Stillstand am BER: Erst drei Prozent der nötigen "Restleistung" erledigt

Auf der BER-Baustelle geht es nach einem internen Flughafenbericht kaum voran. Zwar betont BER-Chef Hartmut Mehdorn stets, der Flughafen sei zu 97 Prozent fertig. Doch seine Experten haben jetzt genau hingeschaut und analysiert, welche Arbeiten noch gemacht werden müssen.

Keine Ampel steht auf Grün. Die Sanierung des neuen Flughafens BER in Schönefeld kommt weit langsamer voran als bekannt. Das geht nach Tagesspiegel-Informationen aus einer internen Flughafen-Bilanz für den Aufsichtsrat zum Inbetriebnahme-Programm „Sprint“ hervor, das BER-Chef Hartmut Mehdorn gestartet hatte.
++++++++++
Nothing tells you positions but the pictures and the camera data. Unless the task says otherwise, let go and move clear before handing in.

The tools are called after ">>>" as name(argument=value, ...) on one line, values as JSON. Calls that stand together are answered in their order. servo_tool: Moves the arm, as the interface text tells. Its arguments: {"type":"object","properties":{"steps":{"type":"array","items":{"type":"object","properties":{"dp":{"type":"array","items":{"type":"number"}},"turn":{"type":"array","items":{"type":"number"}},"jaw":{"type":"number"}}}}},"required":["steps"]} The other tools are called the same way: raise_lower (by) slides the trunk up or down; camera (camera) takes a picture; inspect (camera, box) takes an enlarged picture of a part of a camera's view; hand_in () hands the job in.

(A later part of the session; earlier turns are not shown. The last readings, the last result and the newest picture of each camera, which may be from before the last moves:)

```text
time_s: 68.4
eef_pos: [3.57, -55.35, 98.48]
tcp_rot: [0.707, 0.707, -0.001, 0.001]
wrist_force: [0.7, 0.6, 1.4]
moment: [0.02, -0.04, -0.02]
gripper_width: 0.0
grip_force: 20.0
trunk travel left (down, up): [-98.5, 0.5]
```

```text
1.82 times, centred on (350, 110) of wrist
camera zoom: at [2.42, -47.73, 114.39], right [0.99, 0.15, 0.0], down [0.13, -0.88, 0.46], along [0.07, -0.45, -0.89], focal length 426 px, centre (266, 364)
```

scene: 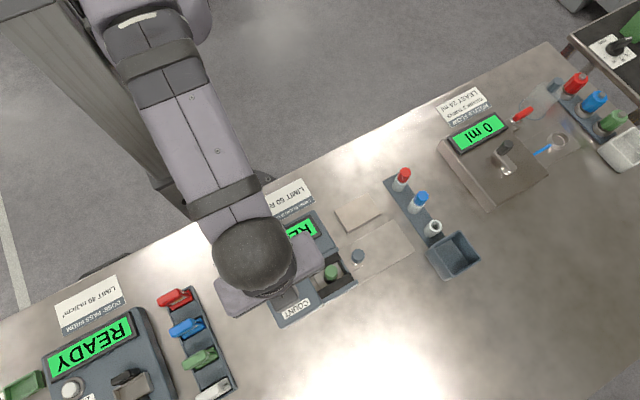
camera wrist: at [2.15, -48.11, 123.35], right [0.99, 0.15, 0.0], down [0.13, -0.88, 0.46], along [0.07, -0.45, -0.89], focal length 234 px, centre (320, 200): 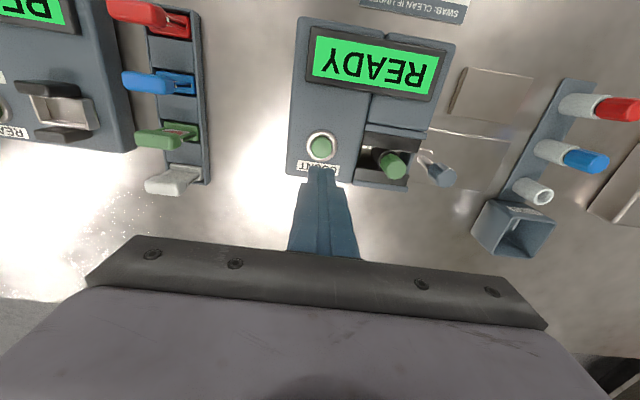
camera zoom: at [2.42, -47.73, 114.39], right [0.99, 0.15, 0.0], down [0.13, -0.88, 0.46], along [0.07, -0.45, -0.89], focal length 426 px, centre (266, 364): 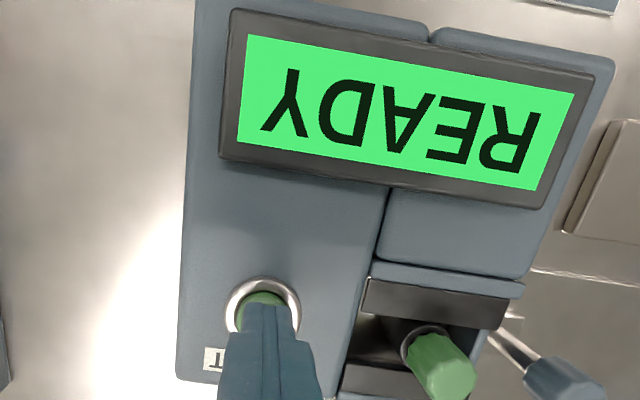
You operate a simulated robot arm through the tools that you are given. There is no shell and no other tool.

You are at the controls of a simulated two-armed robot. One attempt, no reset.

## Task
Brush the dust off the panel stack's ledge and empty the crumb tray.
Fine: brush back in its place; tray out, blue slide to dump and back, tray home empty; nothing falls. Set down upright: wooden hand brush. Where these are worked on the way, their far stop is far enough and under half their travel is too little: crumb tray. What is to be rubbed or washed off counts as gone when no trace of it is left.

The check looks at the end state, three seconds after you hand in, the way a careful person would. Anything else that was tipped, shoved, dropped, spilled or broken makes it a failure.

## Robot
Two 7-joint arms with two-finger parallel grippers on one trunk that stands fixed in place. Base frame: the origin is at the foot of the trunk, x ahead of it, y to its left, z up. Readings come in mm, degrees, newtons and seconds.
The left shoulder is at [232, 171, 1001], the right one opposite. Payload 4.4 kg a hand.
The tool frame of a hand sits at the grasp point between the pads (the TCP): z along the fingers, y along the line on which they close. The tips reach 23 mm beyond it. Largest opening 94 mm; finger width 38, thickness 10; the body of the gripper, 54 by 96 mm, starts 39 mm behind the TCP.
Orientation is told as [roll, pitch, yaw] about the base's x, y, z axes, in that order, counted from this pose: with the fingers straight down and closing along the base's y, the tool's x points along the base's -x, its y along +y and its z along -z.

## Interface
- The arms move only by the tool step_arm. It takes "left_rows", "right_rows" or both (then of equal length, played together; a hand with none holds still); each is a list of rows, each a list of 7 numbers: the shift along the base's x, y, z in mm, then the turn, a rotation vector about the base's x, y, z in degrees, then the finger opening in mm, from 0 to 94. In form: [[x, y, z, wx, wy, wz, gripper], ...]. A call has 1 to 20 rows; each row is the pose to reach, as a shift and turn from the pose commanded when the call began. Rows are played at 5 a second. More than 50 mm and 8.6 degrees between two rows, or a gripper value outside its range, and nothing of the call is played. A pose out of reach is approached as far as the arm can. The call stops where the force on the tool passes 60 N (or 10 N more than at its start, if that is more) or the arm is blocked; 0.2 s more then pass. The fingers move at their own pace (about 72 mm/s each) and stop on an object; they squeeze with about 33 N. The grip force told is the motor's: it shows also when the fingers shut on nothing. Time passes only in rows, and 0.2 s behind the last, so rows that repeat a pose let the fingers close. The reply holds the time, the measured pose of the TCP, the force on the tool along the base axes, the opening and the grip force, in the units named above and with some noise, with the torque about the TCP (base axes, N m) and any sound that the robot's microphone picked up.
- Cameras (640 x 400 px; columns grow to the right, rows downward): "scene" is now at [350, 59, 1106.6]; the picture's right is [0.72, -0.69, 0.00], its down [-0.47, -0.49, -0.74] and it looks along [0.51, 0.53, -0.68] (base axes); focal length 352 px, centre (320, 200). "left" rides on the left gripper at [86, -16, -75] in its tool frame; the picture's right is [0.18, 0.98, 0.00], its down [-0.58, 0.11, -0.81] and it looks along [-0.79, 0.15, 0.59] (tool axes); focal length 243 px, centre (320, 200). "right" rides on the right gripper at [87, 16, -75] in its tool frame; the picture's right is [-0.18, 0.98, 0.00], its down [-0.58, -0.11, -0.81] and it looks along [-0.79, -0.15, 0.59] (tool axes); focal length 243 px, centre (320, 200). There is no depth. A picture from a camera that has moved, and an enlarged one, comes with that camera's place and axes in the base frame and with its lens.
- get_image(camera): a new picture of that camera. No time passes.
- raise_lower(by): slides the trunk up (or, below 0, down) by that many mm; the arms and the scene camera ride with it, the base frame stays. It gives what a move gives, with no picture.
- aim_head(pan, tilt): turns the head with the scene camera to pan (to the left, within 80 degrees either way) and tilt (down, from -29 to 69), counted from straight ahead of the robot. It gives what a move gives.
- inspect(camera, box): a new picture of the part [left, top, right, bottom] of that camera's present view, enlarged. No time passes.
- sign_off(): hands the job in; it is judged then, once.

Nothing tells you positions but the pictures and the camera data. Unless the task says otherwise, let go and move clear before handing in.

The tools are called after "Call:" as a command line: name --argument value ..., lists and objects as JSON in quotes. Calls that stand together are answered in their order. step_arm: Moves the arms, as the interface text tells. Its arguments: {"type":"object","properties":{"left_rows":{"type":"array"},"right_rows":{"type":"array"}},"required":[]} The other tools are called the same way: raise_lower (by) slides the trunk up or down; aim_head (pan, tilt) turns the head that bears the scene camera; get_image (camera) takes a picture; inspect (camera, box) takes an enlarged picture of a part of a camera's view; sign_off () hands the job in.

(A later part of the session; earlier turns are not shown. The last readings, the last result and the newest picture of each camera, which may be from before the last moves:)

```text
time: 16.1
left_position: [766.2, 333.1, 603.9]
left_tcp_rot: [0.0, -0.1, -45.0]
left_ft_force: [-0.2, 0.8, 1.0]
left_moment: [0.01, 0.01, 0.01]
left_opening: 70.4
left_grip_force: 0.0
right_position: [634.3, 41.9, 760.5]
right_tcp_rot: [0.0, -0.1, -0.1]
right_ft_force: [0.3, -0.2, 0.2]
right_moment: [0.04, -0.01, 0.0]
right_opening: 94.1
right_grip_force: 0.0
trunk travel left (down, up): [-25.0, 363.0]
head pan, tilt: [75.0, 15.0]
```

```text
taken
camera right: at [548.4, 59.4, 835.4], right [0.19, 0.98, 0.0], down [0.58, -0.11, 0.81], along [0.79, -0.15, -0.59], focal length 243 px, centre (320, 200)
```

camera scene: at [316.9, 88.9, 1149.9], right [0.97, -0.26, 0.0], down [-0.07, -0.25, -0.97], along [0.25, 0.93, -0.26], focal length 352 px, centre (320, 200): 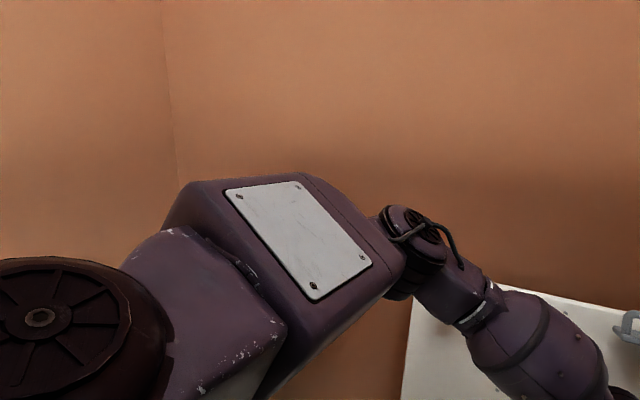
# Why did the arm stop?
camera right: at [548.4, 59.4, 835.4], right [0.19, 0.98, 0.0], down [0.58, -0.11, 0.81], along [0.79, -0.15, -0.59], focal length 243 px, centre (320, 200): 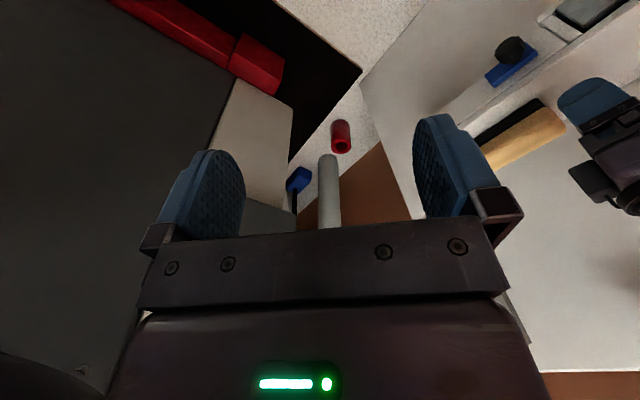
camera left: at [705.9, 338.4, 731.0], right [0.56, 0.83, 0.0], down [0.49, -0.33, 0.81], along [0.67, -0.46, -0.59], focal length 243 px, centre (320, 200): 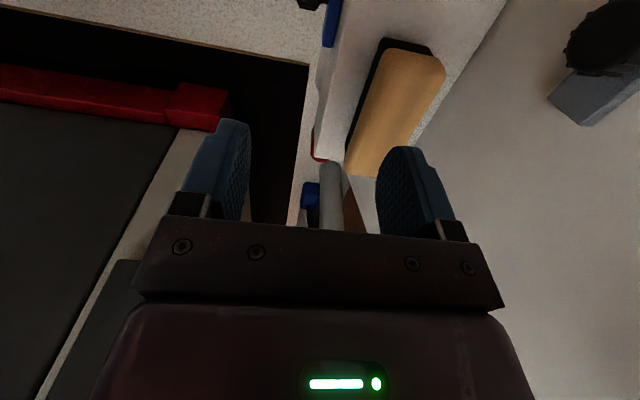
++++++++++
Der 71-Jährige betont zwar oft, dass der Flughafen zu 97 Prozent fertig sei. Seine Experten haben jetzt aber genau analysiert, welche Arbeiten noch gemacht werden müssen. Danach sind etwa im „Fluggastterminal“ erst drei Prozent der nötigen „Restleistung“ geschafft, so steht es im Bericht. Die Ampel zeigt nicht nur dort Rot. Ein Gesamttermin wird nirgends genannt. Die Unterlagen lassen den Schluss zu, dass vor Winter 2015/2016 eine Eröffnung des BER nicht realistisch ist, wovon auch Aufsichtsräte ausgehen. Der Tagesspiegel dokumentiert auf Basis von FBB-Dokumenten, wo das Projekt heute steht – eineinhalb Jahre, nachdem der damalige Flughafenchef Rainer Schwarz kurzfristig den Start absagte. Die Dokumente offenbaren auch, welches Desaster der gefeuerte Ex-Manager hinterließ, der jetzt auf eine Millionenabfindung klagt – über die heute vor Gericht verhandelt wird.

Fluggastterminal

Schick sieht das bereits knapp 1,5 Milliarden Euro teure Terminal aus. Doch der Schein trügt. Im Modul „Fluggastterminal“ mit der Drei-Prozent-Quote ist zwar die „Bestandsaufnahme der Mängel abgeschlossen“, wird mit Firmen verhandelt. Aber: Noch ging es nicht einmal richtig los. „Umfassender Baubeginn am größten und komplexesten Objekt des BER verzögert“, so der Befund. „Arbeitsvorbereitungen für zeitnahen Baubeginn in komplexen Bereichen der Fläche laufen.“ Etwas hat sich seit 2012 nicht verändert: Kritisch sei „die unzureichende leistungsfähige Objektüberwachung“, also das mangelhafte Baustellencontrolling.

Brandschutzanlage

Ex-Flughafenchef Schwarz sprach einst von „Mutationen“ – eine Umschreibung für die Abweichungen von der Baugenehmigung für die nicht funktionsfähig geplante Anlage. Nach dem Sprint-Bericht sind im Modul „Entrauchung“ bisher erst 1 Prozent der Restleistung erledigt, bei der Sprinkler-Anlage 21 Prozent. „Das Thema Entrauchung stellt den kritischen Pfad für die Inbetriebnahme BER dar.“ Es gibt aber Fortschritte, nämlich „konzeptionelle Grundlagen“ und ein „mit dem Bauordnungsamt abgestimmtes Gesamtkonzept“, wobei ein „Restrisiko“ in Hinblick auf die Genehmigungsfähigkeit bleibe. Mehdorn hat inzwischen mit Siemens einen Vertrag zur Fertigstellung der Brandschutzanlage unterzeichnet. Siemens hat sich 18 Monate ausbedungen – kann aber erst anfangen, wenn Vorarbeiten erfüllt sind.

Kabel/Deckenhohlräume

Das Problem sind der Kabelsalat und mangelhafte Rohrabschottungen. Schon der von Ex-Baugeschäftsführer Horst Amann im Sommer vorgelegte Mängelbericht listete allein hier 7950 Einzelmängel auf. Zitat: „An ca. 70 Prozent aller Kabel und 20 Prozent aller Kabeltrassen ist Handlungsbedarf gegeben.“ Im aktuellen Sprint-Bericht steht auch hier die Ampel auf Rot. Hier sind erst 13 Prozent der Arbeiten erledigt. Es müssen „Misch- und Überbelegungen“ beseitigt werden. Kritisch sei derzeit etwa die „Ertüchtigung der Hauptverkabelung“. Zwar haben die Arbeiten begonnen. Um überhaupt an die Kabel heranzukommen, müssen aber teilweise Decken und Wände aufgebrochen werden.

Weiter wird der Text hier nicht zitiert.